The last decade has been a long, ugly experiment in trying to understand trumpers. The best I’ve come up with is this: they believe reality is a zero-sum game. And they live in the most extreme version of something older and more dangerous.

Groups of people whose entire goal is simply to belong. Not to achieve anything. Not to think anything new. Just to keep their membership card.

You’re looking at conformity in its purest form—social formations where belonging outranks thinking. In these circles, an opinion that strays from the script isn’t just disagreement. It’s betrayal.

You see it everywhere:

Religious or ideological communities where questions get you quietly—or loudly—excommunicated.
Professional organizations where dissent derails your career.
Social clubs where staying in the group means parroting its preferred narrative, truth optional.

But trumpers push it to the edge. Loyalty isn’t enough; they want submission. Doubt isn’t weakness; it’s treason. You’re either with them, or you’re the enemy.

This is more than peer pressure. Humans evolved in tribes where exclusion could be fatal. That wiring still fires when we’re cast out. Rejection hurts—literally—on the same neural pathways as a broken bone.

So, membership becomes a drug. You get the dopamine hit of being inside, of knowing the handshake. People will trade their independent mind for that fix.

Add social identity theory and you’ve built a cage. Once you define yourself as a “real patriot” or “true believer,” any criticism of the group feels like an attack on your very self. Defending bad ideas stops being a choice; it’s a survival reflex.
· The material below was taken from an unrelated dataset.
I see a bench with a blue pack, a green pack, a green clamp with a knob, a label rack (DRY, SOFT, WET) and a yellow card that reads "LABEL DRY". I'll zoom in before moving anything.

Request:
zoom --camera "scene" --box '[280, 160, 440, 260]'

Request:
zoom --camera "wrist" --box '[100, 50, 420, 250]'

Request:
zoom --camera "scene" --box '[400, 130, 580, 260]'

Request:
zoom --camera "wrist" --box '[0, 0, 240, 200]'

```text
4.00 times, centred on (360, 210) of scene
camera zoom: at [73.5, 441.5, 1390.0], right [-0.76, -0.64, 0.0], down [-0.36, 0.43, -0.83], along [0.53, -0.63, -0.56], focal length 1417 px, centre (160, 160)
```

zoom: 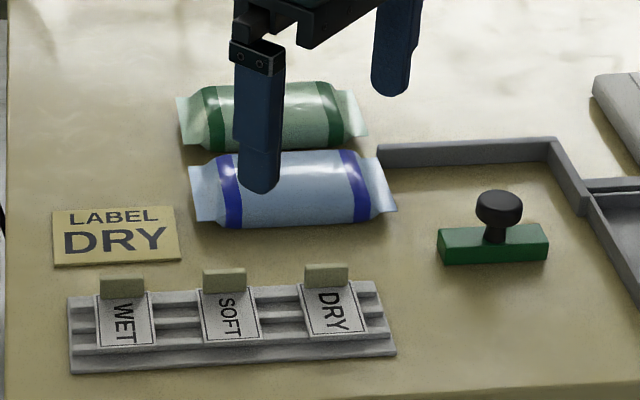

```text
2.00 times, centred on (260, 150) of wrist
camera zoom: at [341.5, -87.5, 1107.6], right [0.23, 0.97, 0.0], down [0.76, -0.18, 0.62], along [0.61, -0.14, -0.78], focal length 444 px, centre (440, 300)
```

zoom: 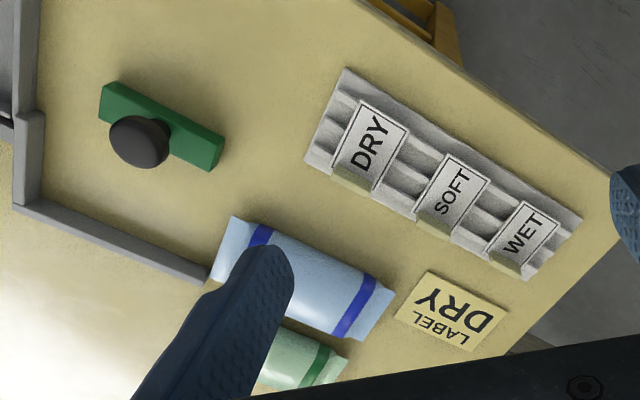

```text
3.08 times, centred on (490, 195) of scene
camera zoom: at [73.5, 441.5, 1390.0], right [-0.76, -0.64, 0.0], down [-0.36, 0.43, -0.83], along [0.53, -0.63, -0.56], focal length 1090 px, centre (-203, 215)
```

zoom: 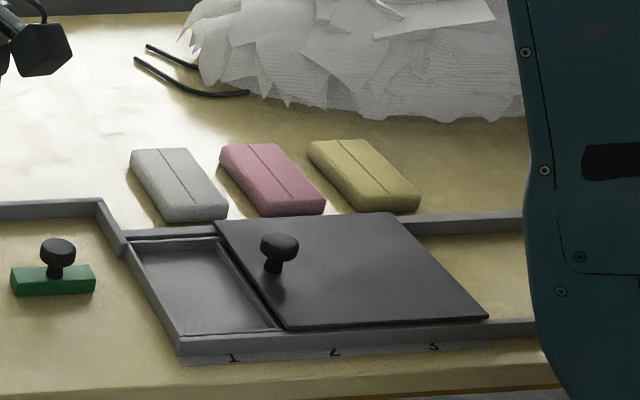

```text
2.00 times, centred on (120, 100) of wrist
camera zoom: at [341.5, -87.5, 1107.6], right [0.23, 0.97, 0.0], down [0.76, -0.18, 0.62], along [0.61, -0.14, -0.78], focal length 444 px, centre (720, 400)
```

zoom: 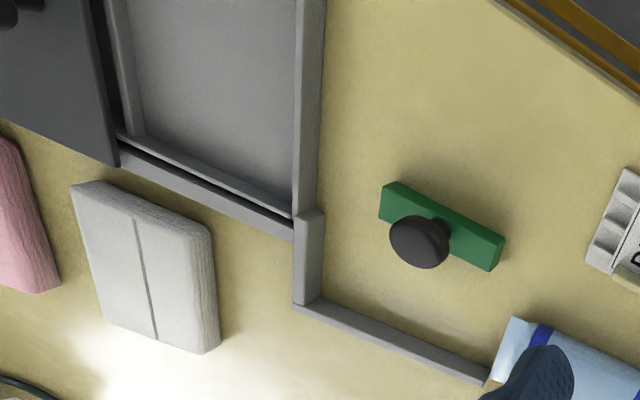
And the longer you’re in, the deeper the trap. Every swallowed doubt, every opinion you betray for the sake of harmony, adds to the psychological debt. Admitting you were wrong means admitting you wasted years pretending to be someone you weren’t. Most people would rather double down than face that mirror.

Irving Janis called it “groupthink”—when smart people make stupid decisions because keeping the peace matters more than asking the right questions. Echo chambers punish curiosity and reward conformity, until the censorship becomes self-applied.

Eric Blair—Orwell—understood this in 1984. The Party didn’t just ban certain speech. It erased the ability to think forbidden thoughts in the first place.

The zero-sum crowd takes it further. If someone else wins, they lose. If immigrants succeed, “real Americans” fail. If Democrats take power, Republicans vanish. The pie can’t grow. There are only so many slices.

The research backs it. Republicans consistently score higher on Right-Wing Authoritarianism—submission to authority, aggression toward outsiders, clinging to conventional values. Roughly two-thirds are highly susceptible to authoritarian appeals, far above Democrats. And they’re far more likely to equate dissent with disloyalty.

Trump supporters in particular show stunningly high levels of anti-democratic belief and an eagerness to crush opponents. They are the extreme of the membership trap—the point where group loyalty stops being about belonging and becomes about control.

These groups don’t just want your vote. They want your mind.

And once you’ve handed that over, getting it back is harder than you think.